White House Down gives Roland Emmerich a chance to blow up another city. Having taken down New York, Paris, Tokyo, and the entire globe (in 2012), Emmerich sets his sights on DC and the White House this time. White House Down takes a standard Emmerich plot that gives Channing Tatum and Jamie Foxx a chance to kick some butt. Sure there are some pretty ludicrous action pieces and the character development is obvious, but it doesn’t matter if the explosions are cool and the patriotism is ratcheted up to 11. White House Down knows what it is and delivers on exactly what Olympus Has Fallen did earlier in 2012 but with more Channing Tatum/Jamie Fox and less Gerard Butler.
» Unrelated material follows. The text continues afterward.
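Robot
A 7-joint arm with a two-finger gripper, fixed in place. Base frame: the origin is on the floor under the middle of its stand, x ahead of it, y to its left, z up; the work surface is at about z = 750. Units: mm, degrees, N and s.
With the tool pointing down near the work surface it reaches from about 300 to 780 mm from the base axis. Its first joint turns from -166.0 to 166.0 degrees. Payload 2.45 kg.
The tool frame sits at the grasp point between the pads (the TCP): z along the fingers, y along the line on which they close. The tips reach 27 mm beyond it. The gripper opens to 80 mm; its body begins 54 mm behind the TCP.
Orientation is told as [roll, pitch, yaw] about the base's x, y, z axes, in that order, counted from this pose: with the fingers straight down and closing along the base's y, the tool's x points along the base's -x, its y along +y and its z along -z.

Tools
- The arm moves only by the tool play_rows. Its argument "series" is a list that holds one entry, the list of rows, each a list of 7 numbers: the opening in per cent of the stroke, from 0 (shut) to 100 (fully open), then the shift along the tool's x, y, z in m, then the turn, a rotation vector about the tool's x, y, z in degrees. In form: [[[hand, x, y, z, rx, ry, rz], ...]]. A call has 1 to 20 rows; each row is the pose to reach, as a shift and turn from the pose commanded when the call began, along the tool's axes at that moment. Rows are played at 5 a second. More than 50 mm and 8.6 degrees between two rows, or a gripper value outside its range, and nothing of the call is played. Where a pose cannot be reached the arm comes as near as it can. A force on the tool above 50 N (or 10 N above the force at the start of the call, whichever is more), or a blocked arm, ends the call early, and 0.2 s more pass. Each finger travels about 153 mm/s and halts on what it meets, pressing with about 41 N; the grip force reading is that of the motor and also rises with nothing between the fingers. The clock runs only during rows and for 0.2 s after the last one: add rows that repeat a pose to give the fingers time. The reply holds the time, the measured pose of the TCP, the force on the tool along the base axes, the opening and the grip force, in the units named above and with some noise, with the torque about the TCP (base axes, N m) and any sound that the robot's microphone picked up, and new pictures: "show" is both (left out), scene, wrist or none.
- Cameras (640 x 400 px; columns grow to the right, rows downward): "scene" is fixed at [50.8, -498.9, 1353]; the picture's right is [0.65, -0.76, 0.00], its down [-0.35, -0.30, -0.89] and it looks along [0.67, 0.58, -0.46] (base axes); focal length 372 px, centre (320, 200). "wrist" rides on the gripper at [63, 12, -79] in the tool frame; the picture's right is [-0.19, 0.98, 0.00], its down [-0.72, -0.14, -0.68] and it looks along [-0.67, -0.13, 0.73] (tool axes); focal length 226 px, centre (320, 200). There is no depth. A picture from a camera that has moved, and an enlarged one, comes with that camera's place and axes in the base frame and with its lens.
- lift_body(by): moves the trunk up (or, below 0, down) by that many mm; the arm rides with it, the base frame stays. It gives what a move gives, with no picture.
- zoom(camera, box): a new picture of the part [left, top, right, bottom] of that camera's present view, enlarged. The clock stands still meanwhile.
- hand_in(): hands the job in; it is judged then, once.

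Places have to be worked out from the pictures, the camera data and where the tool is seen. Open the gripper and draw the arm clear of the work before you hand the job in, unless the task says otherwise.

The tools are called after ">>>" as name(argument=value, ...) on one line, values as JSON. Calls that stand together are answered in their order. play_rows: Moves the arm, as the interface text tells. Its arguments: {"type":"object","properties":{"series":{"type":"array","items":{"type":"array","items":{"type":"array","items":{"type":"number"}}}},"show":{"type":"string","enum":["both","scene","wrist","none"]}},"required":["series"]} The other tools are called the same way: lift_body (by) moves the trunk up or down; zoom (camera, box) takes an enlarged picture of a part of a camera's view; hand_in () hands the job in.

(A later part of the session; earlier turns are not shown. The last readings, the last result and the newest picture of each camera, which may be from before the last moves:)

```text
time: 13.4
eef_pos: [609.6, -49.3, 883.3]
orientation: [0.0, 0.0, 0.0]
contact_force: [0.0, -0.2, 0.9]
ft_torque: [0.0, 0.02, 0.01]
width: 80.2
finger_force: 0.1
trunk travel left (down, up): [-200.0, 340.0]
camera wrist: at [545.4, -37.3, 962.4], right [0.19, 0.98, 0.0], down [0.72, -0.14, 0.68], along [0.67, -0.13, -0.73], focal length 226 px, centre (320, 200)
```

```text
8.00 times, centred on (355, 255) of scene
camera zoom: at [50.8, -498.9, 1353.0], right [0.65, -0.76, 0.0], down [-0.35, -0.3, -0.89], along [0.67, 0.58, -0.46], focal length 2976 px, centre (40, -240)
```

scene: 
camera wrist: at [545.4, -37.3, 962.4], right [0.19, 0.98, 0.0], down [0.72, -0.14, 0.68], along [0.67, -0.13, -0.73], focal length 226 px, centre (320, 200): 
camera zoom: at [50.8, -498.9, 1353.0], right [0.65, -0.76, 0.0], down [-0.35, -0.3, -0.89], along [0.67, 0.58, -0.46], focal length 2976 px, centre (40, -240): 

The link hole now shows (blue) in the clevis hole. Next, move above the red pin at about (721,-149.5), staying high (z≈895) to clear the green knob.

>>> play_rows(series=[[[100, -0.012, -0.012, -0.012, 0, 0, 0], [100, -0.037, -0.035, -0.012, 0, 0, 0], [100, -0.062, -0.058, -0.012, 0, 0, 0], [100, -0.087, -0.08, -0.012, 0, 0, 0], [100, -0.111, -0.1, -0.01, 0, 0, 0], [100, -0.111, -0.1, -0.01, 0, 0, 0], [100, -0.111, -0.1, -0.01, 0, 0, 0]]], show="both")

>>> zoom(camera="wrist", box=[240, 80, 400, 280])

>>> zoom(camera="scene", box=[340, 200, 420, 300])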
Things are tense in the United States. President Sawyer (Jamie Foxx) is proposing a big peace treaty across the Middle East, creating tension with the head of his Secret Service (James Woods and Maggie Gyllenhaal) and the Speaker of the House (Richard Jenkins). The Speaker’s security is John Cale (Channing Tatum), who tries to impress his daughter Emily (Joey King) by scoring a White House visit. Bad timing for John and Emily though: an insurrection of the White House has begun what might be the start of something bigger for the Unites States as a whole.
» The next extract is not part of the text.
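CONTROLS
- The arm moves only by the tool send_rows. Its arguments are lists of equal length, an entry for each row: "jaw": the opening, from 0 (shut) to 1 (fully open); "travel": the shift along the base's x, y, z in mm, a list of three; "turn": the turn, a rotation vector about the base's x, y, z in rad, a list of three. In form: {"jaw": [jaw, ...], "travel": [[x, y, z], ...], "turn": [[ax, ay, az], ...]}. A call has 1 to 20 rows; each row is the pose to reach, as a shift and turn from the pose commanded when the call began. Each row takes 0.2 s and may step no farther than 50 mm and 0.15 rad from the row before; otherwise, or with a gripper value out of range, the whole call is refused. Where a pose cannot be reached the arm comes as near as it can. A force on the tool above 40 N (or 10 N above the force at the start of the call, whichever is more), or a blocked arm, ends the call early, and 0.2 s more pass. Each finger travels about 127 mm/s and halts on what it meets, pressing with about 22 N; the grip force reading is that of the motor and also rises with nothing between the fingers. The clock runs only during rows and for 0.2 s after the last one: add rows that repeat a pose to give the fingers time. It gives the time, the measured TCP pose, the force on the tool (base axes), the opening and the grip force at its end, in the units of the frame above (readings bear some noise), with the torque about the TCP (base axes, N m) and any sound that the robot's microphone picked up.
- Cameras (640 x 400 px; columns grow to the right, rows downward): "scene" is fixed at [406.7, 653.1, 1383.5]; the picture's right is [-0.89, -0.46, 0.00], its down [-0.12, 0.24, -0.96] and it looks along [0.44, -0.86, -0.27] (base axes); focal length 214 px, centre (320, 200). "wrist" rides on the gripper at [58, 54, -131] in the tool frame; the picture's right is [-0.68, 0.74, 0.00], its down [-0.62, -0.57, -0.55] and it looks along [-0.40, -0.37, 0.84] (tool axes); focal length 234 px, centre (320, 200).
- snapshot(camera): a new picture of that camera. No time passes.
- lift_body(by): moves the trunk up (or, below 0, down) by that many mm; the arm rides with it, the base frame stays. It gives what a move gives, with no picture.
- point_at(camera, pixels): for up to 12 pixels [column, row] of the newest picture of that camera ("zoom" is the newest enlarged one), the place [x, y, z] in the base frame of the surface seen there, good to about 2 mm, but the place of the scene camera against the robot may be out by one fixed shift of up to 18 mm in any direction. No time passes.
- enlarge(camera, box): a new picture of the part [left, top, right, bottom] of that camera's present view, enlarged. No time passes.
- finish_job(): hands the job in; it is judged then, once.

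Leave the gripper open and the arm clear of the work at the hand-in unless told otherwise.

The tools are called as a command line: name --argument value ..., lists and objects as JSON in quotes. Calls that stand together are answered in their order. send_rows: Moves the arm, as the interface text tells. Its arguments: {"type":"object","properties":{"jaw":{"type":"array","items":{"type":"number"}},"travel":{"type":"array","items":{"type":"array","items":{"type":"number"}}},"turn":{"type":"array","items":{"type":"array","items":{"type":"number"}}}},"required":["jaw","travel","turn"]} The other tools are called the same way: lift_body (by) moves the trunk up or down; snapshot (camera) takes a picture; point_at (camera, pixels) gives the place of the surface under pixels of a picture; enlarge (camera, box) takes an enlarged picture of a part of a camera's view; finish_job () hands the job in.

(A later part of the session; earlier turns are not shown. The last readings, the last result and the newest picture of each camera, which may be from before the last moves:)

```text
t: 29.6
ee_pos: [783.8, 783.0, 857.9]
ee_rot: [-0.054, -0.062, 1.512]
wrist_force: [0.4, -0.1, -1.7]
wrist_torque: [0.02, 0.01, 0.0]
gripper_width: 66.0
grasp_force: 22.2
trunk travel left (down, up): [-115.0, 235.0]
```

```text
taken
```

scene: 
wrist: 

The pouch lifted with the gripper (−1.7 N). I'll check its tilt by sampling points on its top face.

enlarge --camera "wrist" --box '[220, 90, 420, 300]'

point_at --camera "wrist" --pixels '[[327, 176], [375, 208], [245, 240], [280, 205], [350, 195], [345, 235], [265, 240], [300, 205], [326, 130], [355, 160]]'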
Like many other Roland Emmerich movies, characters make stupid decisions for the sake of moving the story forward; in White House Down, it appears Emmerich has learned from some of his previous efforts. When a gun is pointed at a character, the character surrenders instead of getting shot since they have no other play: smart. However, John spends most of the movie trying to save his lost daughter, and on a couple of instances, he chooses the President over her for no especially good reason. The eye roll quotient on plot contrivances is mostly relegated to the special effects.
Boy are there some crazy scenes near the White House. The chase scene on the White House lawn is illogical with just the amount of bullets shot at the car and not one hitting either Fox or Tatum. It is pretty fun though, lots of fun explosions and car flips. The helicopter crashes seem realistic and are executed well. Unfortunately, the fight scenes are nothing too special even though they are usually pretty easy to follow. The best effect is the realization of the White House under siege, which Emmerich has done before.
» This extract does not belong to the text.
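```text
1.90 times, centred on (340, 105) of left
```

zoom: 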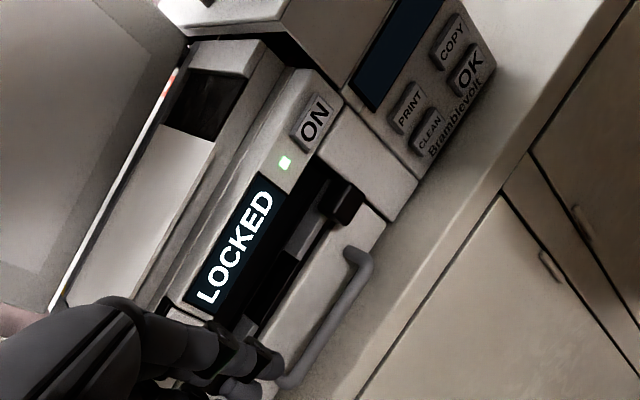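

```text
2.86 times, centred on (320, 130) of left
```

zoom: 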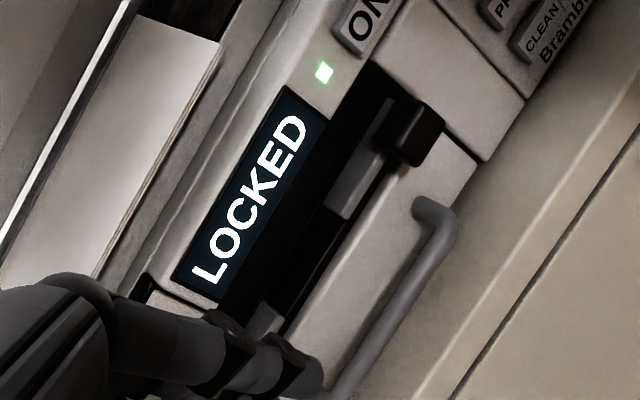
The screenplay plays up the conspiracy angle and battles over what are probably the more intriguing stories: the government response in a crisis. The segmenting of power and the use of the 25th amendment gets invoked several times. Decision making could be used with the President fighting with his own government more often to create some very tense realistic situations when terrorism hits. However, Emmerich keeps politics and action separate thus relying on the cover-up part of the story whose conclusion becomes evident right at the beginning of the story. White House down leaves more on the table than taking off it.
Jamie Foxx and Channing Tatum do their thing in their roles. Tatum gets to kick some ass; Fox gets to shoot a rocket launcher and deliver some cool speeches. Both of them appear in on the joke. Little Joey King carries the heart of the story well (something Emmerich does in his films, put hope in the hands of a child). Maggie Gyllenhaal is there to brood and be a powerful woman mostly. James Woods gets some development behind his villainy, and Richard Jenkins and Jason Clarke are mostly brooding in the background and wasted. The only other character of note is Nicholas Wright who gets the best lines in the film as a tour guide trapped in the White House.
White House Down joins its brothers Independence Day, The Day After Tomorrow, and 2012 in the Emmerich summer movie genre, where the tongue is planted firmly in cheek and actions sequences and explosions have a nice level of grandeur. It will never rise too high, but it usually delivers the goods. Roland Emmerich will never be among the ranks of Scorsese or Spielberg, but he will always entertain in dumb fun ways.